What the task asks >>
Word for word, restate the lines from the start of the data below through the line containing "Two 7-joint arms".

====== Material provided ======

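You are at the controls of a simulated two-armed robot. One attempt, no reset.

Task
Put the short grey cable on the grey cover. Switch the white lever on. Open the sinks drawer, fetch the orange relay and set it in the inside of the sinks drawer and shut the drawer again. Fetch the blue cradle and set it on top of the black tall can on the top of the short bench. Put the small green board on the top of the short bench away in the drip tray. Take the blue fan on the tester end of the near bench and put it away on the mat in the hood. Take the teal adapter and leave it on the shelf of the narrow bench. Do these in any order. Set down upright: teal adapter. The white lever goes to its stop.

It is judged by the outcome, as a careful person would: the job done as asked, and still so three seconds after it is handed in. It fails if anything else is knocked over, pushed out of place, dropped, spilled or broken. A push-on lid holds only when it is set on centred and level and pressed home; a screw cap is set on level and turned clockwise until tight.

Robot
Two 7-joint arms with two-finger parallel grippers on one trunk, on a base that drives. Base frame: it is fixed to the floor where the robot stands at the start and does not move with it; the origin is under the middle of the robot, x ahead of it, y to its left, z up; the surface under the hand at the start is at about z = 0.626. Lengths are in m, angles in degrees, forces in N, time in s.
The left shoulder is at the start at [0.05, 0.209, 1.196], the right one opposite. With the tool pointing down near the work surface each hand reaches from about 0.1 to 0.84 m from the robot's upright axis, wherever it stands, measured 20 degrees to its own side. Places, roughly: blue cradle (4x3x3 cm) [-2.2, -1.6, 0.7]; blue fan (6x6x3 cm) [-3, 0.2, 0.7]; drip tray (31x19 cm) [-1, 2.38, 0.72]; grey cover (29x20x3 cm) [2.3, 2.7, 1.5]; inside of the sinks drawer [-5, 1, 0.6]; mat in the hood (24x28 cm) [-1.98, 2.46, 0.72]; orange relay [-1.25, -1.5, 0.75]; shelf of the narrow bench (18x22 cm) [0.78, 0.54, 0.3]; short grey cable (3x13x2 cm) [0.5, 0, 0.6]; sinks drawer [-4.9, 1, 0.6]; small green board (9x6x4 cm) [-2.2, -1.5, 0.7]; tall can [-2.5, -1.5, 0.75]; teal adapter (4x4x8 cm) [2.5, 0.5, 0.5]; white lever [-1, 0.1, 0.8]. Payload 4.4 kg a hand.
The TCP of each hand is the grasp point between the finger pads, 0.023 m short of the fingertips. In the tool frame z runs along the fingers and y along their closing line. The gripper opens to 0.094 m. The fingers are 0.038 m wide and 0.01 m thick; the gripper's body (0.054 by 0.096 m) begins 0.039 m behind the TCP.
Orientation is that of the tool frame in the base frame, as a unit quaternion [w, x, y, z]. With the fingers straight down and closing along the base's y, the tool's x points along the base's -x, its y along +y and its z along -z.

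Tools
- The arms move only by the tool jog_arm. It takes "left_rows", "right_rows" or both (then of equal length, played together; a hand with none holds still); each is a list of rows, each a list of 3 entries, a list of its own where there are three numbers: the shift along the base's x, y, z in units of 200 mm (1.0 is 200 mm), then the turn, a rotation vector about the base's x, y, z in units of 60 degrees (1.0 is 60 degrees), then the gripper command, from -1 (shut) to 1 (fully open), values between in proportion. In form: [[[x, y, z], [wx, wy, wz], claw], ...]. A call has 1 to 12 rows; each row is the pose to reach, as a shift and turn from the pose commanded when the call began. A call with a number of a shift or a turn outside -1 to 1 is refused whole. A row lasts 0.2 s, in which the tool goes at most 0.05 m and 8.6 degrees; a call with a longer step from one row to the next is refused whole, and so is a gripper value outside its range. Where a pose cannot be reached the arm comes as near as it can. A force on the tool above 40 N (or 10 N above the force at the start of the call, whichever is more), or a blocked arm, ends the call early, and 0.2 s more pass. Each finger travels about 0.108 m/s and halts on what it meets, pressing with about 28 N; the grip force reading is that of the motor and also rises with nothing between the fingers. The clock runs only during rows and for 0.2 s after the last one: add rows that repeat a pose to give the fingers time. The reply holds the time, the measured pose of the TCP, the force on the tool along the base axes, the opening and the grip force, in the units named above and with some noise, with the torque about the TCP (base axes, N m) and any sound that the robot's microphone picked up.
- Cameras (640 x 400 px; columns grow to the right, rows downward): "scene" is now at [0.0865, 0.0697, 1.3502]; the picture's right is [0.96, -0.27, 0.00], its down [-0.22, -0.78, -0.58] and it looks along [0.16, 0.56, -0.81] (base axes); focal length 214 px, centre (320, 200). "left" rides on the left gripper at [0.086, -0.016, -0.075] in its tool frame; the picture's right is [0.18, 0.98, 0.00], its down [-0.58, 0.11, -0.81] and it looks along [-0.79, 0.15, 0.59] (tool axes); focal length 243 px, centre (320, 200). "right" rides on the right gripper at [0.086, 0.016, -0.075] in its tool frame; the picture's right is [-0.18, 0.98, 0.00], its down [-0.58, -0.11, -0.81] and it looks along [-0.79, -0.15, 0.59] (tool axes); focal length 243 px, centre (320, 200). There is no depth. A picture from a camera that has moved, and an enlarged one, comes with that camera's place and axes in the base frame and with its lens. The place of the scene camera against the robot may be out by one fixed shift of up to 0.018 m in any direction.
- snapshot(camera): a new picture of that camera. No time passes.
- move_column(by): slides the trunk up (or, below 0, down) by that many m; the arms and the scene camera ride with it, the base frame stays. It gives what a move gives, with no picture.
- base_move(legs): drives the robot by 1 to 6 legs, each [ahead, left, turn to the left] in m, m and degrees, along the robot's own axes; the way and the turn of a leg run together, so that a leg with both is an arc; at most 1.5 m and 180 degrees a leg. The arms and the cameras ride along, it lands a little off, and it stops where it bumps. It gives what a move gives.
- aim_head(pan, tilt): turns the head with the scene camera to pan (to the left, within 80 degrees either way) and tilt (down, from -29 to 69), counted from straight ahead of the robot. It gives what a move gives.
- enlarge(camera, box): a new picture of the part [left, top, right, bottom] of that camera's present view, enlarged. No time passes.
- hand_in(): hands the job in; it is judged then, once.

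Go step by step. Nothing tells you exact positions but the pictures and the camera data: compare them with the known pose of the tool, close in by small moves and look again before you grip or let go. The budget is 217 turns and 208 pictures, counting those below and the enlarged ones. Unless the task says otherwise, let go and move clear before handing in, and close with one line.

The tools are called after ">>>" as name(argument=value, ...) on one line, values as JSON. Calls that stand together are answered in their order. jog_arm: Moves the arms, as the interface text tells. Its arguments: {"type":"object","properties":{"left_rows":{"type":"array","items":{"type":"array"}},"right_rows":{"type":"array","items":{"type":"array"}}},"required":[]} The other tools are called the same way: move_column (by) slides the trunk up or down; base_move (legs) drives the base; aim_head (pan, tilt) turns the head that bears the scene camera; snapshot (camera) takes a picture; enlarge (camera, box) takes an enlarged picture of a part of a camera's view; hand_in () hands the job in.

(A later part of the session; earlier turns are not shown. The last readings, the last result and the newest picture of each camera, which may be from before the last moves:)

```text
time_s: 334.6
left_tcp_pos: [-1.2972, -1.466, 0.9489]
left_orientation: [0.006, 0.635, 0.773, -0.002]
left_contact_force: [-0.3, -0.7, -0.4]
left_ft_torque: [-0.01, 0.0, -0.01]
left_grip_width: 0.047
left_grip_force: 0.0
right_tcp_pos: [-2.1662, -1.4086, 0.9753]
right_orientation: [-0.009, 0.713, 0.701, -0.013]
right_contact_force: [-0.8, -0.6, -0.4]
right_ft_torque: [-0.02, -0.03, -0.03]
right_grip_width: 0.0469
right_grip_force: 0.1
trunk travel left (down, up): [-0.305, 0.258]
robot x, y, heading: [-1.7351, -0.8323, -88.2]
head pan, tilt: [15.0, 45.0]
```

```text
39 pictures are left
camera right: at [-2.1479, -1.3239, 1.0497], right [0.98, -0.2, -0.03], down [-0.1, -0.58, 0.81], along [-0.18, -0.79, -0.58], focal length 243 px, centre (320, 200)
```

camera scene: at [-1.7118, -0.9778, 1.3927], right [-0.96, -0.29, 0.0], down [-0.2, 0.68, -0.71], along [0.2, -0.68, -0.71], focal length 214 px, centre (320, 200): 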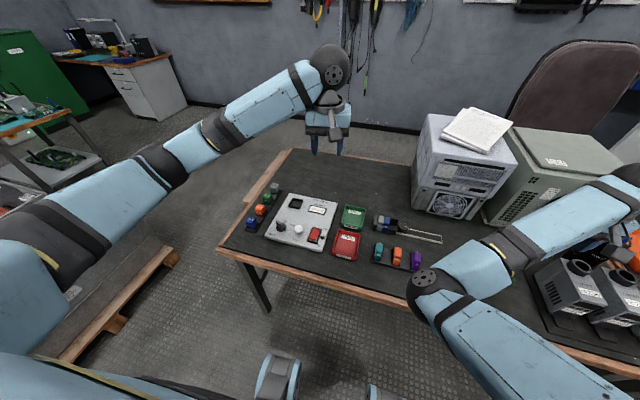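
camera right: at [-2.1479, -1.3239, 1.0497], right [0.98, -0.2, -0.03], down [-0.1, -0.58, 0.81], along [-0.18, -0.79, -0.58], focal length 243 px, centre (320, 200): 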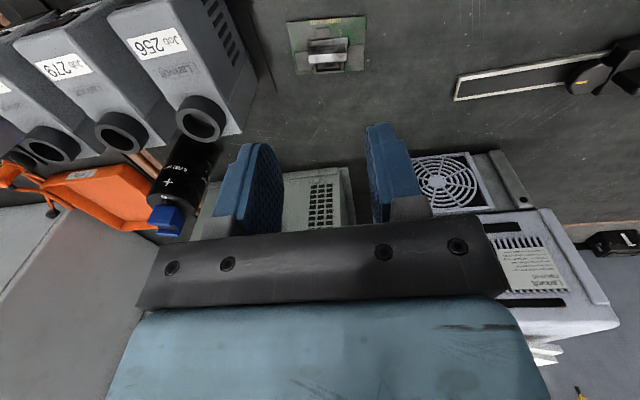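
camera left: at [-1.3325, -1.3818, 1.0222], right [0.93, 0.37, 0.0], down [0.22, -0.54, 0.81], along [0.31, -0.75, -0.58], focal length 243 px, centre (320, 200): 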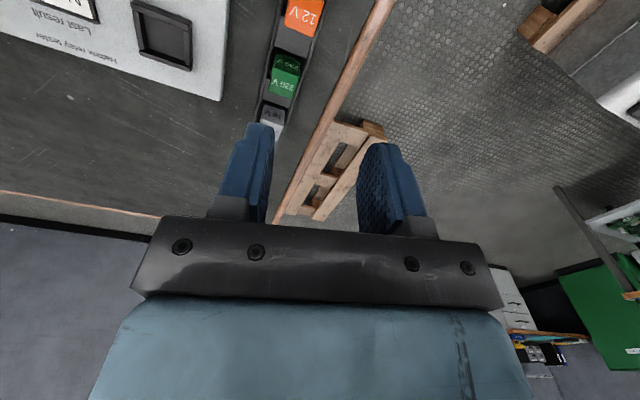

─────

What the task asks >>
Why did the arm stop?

======

The completed task >>
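You are at the controls of a simulated two-armed robot. One attempt, no reset.

Task
Put the short grey cable on the grey cover. Switch the white lever on. Open the sinks drawer, fetch the orange relay and set it in the inside of the sinks drawer and shut the drawer again. Fetch the blue cradle and set it on top of the black tall can on the top of the short bench. Put the small green board on the top of the short bench away in the drip tray. Take the blue fan on the tester end of the near bench and put it away on the mat in the hood. Take the teal adapter and leave it on the shelf of the narrow bench. Do these in any order. Set down upright: teal adapter. The white lever goes to its stop.

It is judged by the outcome, as a careful person would: the job done as asked, and still so three seconds after it is handed in. It fails if anything else is knocked over, pushed out of place, dropped, spilled or broken. A push-on lid holds only when it is set on centred and level and pressed home; a screw cap is set on level and turned clockwise until tight.

Robot
Two 7-joint arms with two-finger parallel grippers on one trunk, on a base that drives. Base frame: it is fixed to the floor where the robot stands at the start and does not move with it; the origin is under the middle of the robot, x ahead of it, y to its left, z up; the surface under the hand at the start is at about z = 0.626. Lengths are in m, angles in degrees, forces in N, time in s.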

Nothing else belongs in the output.